> **PROBLEM**: Output the lines below exactly, please, from the first line until the line with "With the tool", counting both.
— start —
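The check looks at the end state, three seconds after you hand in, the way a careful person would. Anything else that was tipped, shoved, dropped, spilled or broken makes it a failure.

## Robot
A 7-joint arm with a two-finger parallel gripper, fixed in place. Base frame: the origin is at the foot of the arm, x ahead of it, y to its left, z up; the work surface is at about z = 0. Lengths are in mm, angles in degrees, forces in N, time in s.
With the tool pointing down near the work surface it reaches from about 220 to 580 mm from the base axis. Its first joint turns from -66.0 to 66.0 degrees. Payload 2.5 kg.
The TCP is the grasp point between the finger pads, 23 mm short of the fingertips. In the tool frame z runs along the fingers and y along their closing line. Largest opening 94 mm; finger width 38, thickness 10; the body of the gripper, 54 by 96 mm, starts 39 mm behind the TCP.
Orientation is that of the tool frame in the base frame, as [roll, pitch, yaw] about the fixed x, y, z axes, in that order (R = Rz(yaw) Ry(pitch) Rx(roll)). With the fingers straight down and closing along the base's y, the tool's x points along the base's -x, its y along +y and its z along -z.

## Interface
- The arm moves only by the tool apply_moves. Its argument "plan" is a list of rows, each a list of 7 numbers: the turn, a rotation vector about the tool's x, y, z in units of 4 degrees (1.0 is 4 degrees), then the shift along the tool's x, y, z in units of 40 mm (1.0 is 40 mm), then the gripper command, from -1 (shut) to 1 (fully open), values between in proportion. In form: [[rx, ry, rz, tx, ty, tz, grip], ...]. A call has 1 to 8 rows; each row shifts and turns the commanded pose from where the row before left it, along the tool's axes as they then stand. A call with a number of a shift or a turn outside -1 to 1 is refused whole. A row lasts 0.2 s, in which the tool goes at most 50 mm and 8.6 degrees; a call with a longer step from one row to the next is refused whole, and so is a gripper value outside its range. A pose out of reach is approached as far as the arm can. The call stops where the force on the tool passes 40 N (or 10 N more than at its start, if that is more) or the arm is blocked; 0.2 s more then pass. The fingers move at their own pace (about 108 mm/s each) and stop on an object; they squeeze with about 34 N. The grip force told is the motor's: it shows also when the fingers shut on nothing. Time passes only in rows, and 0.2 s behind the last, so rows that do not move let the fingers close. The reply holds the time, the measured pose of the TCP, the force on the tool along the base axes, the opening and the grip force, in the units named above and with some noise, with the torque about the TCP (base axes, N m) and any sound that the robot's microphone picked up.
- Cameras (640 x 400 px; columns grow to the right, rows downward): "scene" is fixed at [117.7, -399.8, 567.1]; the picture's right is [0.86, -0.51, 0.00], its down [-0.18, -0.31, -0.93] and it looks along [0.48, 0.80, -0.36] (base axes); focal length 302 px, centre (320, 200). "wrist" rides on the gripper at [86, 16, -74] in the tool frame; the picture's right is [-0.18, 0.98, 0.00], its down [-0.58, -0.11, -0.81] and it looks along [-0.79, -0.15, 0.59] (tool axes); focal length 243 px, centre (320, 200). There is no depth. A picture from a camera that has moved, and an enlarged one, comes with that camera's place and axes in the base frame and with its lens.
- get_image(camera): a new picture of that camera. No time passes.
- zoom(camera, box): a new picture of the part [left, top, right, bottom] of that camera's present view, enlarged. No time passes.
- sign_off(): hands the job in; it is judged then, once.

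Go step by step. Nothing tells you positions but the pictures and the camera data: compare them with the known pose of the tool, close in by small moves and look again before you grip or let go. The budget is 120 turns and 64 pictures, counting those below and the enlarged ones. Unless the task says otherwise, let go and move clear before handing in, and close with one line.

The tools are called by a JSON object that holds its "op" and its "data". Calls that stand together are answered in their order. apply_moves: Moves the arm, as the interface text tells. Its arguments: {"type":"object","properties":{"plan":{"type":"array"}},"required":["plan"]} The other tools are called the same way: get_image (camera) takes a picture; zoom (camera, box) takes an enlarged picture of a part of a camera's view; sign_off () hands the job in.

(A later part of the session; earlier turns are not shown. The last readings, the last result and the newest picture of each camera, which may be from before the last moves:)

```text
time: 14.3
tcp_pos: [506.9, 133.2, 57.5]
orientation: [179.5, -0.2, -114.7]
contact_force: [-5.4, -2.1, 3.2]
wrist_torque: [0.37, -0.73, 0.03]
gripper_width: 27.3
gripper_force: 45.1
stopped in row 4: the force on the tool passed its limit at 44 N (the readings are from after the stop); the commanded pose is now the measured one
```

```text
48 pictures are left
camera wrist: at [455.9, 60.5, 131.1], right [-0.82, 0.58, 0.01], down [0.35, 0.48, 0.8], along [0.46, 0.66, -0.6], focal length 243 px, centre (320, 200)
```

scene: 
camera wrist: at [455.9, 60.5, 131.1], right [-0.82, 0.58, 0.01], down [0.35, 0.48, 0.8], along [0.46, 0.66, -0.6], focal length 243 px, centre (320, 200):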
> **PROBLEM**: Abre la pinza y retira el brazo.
— end —
> **RESULT**:
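The check looks at the end state, three seconds after you hand in, the way a careful person would. Anything else that was tipped, shoved, dropped, spilled or broken makes it a failure.

## Robot
A 7-joint arm with a two-finger parallel gripper, fixed in place. Base frame: the origin is at the foot of the arm, x ahead of it, y to its left, z up; the work surface is at about z = 0. Lengths are in mm, angles in degrees, forces in N, time in s.
With the tool pointing down near the work surface it reaches from about 220 to 580 mm from the base axis. Its first joint turns from -66.0 to 66.0 degrees. Payload 2.5 kg.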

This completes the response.